There is no record of Eugene accomplishing anything as noteworthy as his siblings

Michael, however, earned a stern officer’s reputation in what would become the U.S. Coast Guard, patrolling rough seas along Alaska’s rugged shorelines. He is considered the first officer of African-American heritage to command a federal ship. The USCGC Healy, an icebreaker, is named in his honor.

 Everybody Coped

After his ordination, Father James Augustine Healy returned to Boston, where Bishop Fitzpatrick gave him several assignments, including the pastor of St. James parish, the largest at that time in Boston. His reputation was that of an efficient administrator and loving pastor of his congregations.

Still, a few people, including a fellow priest, knew about his black heritage and held it against him.

On one assignment, Father James Healy journeyed deep into the Maine backcountry, ministering to settlers and people of the Abenaki tribe. Another priest objected to James because of his race, Riley said.

But in 1875, the newly consecrated Bishop James Augustine Healy became that priest’s new boss, Riley said with a chuckle.

The bishop was uniquely qualified to lead the Diocese of Portland, Riley said. He knew the country from his early visits, but he identified with its Irish immigrants — people like his father. He also meshed well with French Canadian settlers, having perfected their language in Montreal and Paris, Riley said.

During his 25 years in Portland, Bishop Healy built 60 new churches, 68 missions, 18 convents, and 18 schools. In his honor, the Archdiocese of Boston established the Bishop James Augustine Healy Award for dedicated black parishioners.

The bishop and his siblings neither denied nor promoted their African-American heritage, Riley said.

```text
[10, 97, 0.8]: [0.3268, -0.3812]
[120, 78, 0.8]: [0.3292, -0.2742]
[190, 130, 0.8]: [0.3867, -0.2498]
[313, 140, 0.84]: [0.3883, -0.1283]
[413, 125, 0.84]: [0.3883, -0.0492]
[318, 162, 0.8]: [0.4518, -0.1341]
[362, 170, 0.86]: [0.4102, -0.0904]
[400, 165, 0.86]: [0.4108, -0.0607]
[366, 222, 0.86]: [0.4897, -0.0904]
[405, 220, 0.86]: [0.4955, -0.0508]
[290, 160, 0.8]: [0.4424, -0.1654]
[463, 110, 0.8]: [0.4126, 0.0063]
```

He agreed with Dr. James O’Toole, a Boston College history professor who wrote the 2003 book, “Passing for White: Race, Religion, and the Healy Family, 1820-1920.” In it, O’Toole wrote that the Healy siblings achieved success, not by “storming the color line head-on.”

“Instead,” O’Toole added, “they allied themselves with institutions that operated uniquely inside and outside of American society, permitting them an indirect transit across the race divide.”

In short, Riley said, they did the best they could with what they had and did it exceptionally well.

He recalled a visit he made to the Tubman Museum in Macon where he asked a docent, a black woman, if the museum had information about the Healy family.

“She said, ‘Yes, we definitely do!’ And she led the way,” Riley said. “I told her I was related to the Healy family, and that my family lived up north, that my grandmother was really ‘passing,’ and, ‘I guess we are too.’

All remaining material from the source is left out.